> _Selection_:
--

The city’s most vocal advocate for restaurant workers—Restaurant
Opportunities Center of New York—will issue its third major report on the
restaurant industry in New York City.
On Tuesday, March 31, the group will unveil the findings of a study titled
“Discrimination in Manhattan’s Top Restaurants Deny People of Color and Women
Equal Access to Employment Opportunities.”
Among the prominent New Yorkers set to attend the event are New York City
Council Members Rosie Mendez and John Liu, as well as Ed Ott, executive director
of the New York City Central Labor Council.
The announcement will be made at celebrity chef Tom Colicchio’s Craftsteak
restaurant.
“Craft is one of the restaurants we really support,” said Rekha Eanni,
co-director of ROC NY.
Unlike its two previous studies, which looked at wage and discrimination
issues in all types of restaurants, the upcoming report focuses on fine dining
restaurants exclusively. ROC NY is basing its findings on interviews with
employees at 181 top eateries in Manhattan.

--

> _Directive 1_: I need one stretch of the selection verbatim, from "The announcement will" to "co-director of ROC NY.".
> _Directive 2_: How does the selection go on? Write the next part.

--

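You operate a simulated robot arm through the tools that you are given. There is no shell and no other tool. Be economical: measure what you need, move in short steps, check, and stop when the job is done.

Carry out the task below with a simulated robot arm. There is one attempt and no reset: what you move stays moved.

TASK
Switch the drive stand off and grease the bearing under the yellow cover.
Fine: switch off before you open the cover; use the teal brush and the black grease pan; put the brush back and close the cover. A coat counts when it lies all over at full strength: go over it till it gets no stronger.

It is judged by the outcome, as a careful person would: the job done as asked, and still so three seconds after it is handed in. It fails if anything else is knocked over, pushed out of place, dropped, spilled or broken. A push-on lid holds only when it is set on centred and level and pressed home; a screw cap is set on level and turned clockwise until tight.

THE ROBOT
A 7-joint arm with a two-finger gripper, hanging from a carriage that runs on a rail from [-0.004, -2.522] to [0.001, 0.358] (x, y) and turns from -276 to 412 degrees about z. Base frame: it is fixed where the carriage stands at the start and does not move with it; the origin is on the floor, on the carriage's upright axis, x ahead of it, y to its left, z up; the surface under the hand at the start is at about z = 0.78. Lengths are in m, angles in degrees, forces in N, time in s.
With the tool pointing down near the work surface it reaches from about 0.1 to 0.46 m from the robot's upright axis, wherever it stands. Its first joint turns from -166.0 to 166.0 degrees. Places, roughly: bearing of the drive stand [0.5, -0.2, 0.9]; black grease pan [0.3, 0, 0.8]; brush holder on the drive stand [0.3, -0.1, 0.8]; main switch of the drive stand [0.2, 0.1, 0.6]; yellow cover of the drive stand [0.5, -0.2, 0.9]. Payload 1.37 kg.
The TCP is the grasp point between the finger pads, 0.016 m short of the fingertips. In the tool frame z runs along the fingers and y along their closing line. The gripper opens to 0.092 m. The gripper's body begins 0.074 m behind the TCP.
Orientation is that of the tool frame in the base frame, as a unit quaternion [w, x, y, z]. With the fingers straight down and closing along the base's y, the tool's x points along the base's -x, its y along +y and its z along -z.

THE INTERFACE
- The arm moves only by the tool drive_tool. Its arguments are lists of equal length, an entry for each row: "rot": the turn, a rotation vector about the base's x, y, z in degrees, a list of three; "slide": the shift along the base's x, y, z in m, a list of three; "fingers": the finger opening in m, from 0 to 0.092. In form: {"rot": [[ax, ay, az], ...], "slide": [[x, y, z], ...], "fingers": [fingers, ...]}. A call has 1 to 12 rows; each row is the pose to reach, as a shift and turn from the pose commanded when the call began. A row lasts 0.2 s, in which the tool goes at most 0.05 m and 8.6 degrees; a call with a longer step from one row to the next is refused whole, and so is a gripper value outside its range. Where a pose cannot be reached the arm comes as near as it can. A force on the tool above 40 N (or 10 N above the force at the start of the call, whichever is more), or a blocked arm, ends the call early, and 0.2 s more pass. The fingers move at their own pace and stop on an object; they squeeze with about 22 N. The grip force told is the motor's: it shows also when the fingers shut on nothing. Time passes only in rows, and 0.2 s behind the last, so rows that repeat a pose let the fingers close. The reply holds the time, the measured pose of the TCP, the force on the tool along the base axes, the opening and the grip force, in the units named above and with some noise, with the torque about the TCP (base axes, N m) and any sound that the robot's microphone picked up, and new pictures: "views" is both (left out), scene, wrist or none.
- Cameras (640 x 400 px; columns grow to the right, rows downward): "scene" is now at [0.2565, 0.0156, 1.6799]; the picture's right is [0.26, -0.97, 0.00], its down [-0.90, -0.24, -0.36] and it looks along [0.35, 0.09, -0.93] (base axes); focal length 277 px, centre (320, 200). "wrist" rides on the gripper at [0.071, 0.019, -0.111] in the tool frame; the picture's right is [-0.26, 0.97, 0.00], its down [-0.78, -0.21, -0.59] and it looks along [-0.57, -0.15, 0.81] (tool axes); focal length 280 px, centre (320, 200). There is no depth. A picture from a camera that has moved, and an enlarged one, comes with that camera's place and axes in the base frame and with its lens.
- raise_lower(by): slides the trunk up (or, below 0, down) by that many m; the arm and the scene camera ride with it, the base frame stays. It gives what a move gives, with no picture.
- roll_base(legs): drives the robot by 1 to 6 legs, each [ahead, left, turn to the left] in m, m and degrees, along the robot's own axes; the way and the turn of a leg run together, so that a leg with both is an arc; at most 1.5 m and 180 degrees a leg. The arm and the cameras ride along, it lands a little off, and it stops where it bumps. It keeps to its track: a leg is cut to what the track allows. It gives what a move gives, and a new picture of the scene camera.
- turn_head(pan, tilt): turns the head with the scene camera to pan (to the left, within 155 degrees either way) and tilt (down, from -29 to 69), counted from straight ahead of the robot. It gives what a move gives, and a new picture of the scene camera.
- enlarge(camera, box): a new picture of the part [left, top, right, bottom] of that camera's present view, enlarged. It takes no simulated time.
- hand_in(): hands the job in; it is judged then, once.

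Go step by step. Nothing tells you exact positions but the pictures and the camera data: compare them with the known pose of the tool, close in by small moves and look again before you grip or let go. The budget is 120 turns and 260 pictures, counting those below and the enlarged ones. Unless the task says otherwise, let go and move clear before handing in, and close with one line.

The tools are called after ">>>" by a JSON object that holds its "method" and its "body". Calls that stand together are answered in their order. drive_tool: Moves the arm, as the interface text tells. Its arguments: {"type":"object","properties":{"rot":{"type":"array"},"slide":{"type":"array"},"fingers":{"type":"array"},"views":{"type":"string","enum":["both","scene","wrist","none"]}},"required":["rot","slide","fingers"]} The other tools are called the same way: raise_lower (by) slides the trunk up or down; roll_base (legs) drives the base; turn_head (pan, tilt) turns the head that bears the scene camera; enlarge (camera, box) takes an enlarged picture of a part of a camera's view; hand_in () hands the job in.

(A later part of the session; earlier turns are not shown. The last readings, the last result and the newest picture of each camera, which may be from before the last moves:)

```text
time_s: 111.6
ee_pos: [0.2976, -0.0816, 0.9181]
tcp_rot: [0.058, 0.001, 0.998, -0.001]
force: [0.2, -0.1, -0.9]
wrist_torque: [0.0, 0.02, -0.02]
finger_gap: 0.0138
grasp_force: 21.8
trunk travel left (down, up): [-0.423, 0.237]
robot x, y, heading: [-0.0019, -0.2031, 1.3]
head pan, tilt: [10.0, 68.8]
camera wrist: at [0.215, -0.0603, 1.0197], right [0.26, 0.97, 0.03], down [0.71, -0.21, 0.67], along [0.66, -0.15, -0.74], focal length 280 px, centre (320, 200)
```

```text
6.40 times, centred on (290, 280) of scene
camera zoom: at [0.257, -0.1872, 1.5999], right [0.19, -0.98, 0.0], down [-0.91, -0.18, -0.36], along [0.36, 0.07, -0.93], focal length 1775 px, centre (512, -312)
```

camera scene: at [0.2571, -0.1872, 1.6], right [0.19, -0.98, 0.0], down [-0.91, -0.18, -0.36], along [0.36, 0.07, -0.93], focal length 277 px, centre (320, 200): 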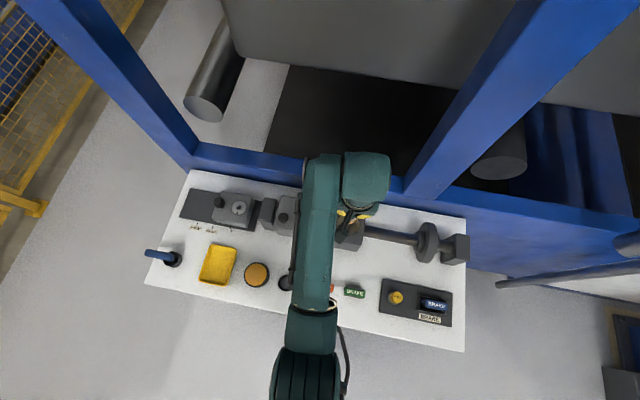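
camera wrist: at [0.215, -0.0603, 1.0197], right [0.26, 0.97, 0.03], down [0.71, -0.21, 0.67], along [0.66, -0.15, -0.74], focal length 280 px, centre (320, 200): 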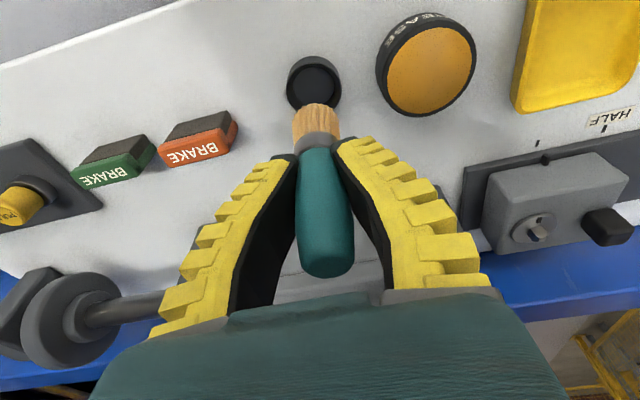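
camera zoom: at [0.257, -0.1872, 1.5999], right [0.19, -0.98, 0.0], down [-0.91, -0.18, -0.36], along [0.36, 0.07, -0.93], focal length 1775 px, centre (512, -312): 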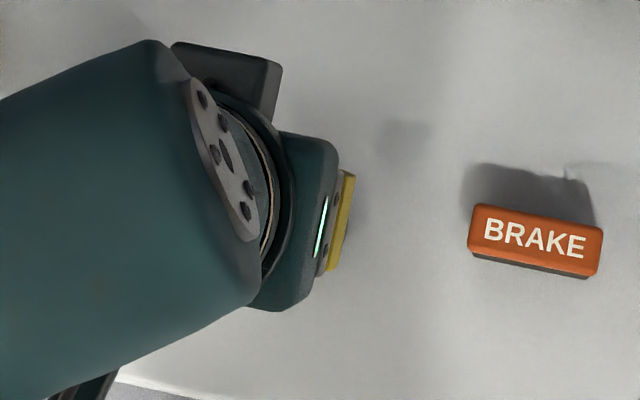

--

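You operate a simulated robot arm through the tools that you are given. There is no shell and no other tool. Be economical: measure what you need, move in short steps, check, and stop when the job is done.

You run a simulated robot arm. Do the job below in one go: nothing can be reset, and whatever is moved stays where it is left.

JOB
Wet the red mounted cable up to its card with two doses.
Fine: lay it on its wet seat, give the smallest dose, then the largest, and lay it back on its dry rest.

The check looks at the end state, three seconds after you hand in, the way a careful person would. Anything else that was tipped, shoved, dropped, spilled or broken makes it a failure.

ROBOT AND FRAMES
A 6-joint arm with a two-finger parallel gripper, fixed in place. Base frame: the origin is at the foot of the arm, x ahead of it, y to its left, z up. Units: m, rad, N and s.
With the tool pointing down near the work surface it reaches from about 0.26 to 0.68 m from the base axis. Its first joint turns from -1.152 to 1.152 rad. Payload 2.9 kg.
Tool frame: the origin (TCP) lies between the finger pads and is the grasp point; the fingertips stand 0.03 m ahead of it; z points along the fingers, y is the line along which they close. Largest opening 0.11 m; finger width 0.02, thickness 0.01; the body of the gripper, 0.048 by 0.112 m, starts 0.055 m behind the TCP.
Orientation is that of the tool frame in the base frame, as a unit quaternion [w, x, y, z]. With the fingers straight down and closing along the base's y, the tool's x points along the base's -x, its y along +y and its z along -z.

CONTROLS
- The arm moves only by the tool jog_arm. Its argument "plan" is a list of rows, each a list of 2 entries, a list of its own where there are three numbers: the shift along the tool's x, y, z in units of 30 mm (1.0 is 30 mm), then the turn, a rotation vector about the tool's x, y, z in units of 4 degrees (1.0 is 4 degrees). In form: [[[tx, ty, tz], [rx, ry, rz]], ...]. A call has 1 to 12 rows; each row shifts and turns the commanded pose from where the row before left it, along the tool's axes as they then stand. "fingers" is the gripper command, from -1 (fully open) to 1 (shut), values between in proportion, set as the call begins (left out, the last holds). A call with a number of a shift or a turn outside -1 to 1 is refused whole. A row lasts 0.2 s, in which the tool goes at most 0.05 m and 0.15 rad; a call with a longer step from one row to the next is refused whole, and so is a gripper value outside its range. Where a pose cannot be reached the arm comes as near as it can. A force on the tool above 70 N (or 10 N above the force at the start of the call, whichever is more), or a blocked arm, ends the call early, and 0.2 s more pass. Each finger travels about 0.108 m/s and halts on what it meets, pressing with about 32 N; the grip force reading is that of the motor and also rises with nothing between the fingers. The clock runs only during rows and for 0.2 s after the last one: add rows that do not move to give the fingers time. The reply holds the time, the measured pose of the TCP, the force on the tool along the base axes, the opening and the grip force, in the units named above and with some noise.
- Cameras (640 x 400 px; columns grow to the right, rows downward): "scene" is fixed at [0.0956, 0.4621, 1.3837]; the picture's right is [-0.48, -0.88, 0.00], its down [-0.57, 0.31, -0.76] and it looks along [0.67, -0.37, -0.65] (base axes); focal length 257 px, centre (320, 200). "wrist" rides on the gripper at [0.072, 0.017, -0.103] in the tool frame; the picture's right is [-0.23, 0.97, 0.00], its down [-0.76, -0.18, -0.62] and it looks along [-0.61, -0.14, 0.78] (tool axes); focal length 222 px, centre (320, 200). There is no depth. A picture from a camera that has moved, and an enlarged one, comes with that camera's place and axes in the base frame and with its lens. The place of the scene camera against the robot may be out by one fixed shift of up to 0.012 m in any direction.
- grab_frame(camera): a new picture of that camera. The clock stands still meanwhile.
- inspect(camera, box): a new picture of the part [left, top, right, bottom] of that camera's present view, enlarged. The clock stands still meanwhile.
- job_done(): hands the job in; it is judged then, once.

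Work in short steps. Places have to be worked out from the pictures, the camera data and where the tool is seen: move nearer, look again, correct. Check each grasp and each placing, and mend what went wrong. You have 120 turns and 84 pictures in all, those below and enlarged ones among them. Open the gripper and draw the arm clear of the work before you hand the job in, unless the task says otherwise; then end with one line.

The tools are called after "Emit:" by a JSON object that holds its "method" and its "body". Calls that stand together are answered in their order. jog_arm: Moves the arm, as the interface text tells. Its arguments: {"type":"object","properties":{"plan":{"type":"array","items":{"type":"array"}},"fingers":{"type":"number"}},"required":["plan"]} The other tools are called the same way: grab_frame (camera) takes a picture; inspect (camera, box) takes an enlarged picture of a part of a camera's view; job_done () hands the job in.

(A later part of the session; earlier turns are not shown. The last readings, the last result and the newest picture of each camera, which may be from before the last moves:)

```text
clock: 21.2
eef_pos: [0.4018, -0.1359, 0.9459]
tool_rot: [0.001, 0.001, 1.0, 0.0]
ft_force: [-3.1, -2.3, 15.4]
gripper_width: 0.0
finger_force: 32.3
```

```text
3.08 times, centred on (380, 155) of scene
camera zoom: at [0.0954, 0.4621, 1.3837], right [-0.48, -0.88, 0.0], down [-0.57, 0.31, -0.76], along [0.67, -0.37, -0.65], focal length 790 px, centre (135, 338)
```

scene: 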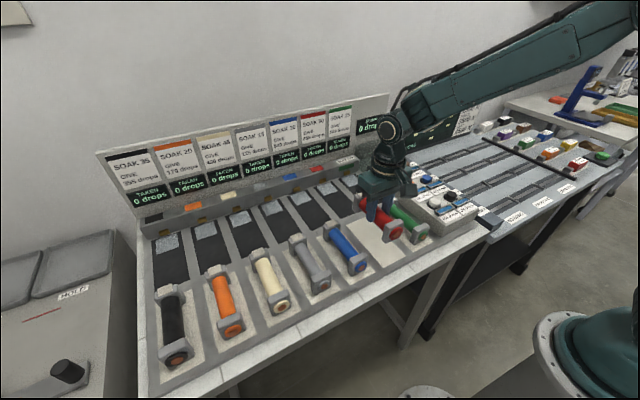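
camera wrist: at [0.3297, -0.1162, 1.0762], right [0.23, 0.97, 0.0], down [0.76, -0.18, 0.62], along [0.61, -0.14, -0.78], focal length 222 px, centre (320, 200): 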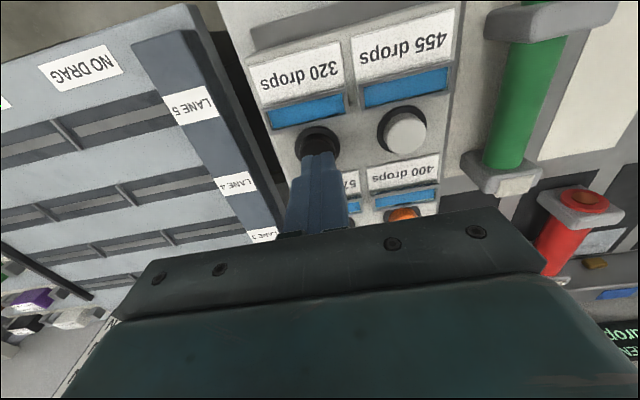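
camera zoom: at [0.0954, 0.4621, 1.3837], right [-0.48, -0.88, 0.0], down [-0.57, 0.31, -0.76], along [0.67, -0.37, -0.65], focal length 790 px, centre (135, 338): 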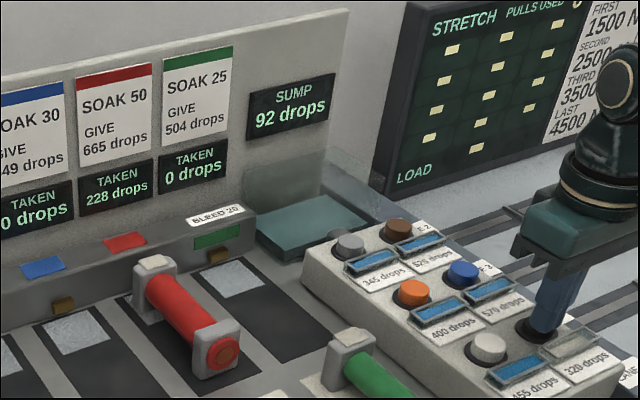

--

> _Exercise result 1_:
The announcement will be made at celebrity chef Tom Colicchio’s Craftsteak
restaurant.
“Craft is one of the restaurants we really support,” said Rekha Eanni,
co-director of ROC NY.

> _Exercise result 2_:
The 2,200-member organization was born in the aftermath of the September 11,
2001, terrorist attacks, launched by a group of workers from Windows on the
World who wanted to help colleagues find jobs. It has since evolved into an
advocacy group for all restaurant workers in the city.
During the past seven years, ROC NY has played a central role in legal
complaints against such restaurateurs as Daniel Boulud, Shelley Fireman and Alan
Stillman, alleging labor law violations involving discrimination and wages. In
total, ROC NY has won $4.5 million in settlements from these restaurateurs.
In the past year, the nonprofit’s co-founder, Saru Jayaraman, formed ROC
United and has quietly opened satellite offices in five cities, including
Chicago and New Orleans.
Like the original ROC NY, these branches provide employment training, promote
improved working conditions for restaurant workers and conduct research on the
industry.
The Detroit office, for example, opened in June and has 260 members.
In total, the outposts have more than 1,000 members and a pair of full-time
staffers at each location. They are funded by private donors.
“The coming-out for these other offices will be later this year and next,
when they issue reports and research,” Jayaraman says.
Filed by Arleen Jacobius of Pensions
& Investments, a sister publication of Workforce Management. To comment,
e-mail editors@workforce.com.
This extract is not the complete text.